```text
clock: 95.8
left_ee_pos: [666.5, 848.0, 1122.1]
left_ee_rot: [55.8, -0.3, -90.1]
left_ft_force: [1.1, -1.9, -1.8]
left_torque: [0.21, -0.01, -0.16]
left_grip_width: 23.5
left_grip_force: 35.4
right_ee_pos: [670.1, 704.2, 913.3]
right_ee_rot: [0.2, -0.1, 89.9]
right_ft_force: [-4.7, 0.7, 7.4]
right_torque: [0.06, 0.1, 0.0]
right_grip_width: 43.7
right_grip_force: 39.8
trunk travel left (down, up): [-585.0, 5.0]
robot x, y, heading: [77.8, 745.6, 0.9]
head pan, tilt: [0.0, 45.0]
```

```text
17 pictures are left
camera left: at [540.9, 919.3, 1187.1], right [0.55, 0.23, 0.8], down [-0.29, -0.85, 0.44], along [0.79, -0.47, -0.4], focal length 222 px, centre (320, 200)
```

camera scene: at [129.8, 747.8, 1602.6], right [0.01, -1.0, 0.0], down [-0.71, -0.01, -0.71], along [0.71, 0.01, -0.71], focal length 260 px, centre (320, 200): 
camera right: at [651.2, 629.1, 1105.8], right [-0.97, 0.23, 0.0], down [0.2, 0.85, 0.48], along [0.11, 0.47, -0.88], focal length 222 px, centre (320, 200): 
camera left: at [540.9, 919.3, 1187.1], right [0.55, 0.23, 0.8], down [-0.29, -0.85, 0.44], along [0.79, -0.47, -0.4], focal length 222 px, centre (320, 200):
______________________________
Print the material once more, exactly.

```text
clock: 95.8
left_ee_pos: [666.5, 848.0, 1122.1]
left_ee_rot: [55.8, -0.3, -90.1]
left_ft_force: [1.1, -1.9, -1.8]
left_torque: [0.21, -0.01, -0.16]
left_grip_width: 23.5
left_grip_force: 35.4
right_ee_pos: [670.1, 704.2, 913.3]
right_ee_rot: [0.2, -0.1, 89.9]
right_ft_force: [-4.7, 0.7, 7.4]
right_torque: [0.06, 0.1, 0.0]
right_grip_width: 43.7
right_grip_force: 39.8
trunk travel left (down, up): [-585.0, 5.0]
robot x, y, heading: [77.8, 745.6, 0.9]
head pan, tilt: [0.0, 45.0]
```

```text
17 pictures are left
camera left: at [540.9, 919.3, 1187.1], right [0.55, 0.23, 0.8], down [-0.29, -0.85, 0.44], along [0.79, -0.47, -0.4], focal length 222 px, centre (320, 200)
```

camera scene: at [129.8, 747.8, 1602.6], right [0.01, -1.0, 0.0], down [-0.71, -0.01, -0.71], along [0.71, 0.01, -0.71], focal length 260 px, centre (320, 200): 
camera right: at [651.2, 629.1, 1105.8], right [-0.97, 0.23, 0.0], down [0.2, 0.85, 0.48], along [0.11, 0.47, -0.88], focal length 222 px, centre (320, 200): 
camera left: at [540.9, 919.3, 1187.1], right [0.55, 0.23, 0.8], down [-0.29, -0.85, 0.44], along [0.79, -0.47, -0.4], focal length 222 px, centre (320, 200):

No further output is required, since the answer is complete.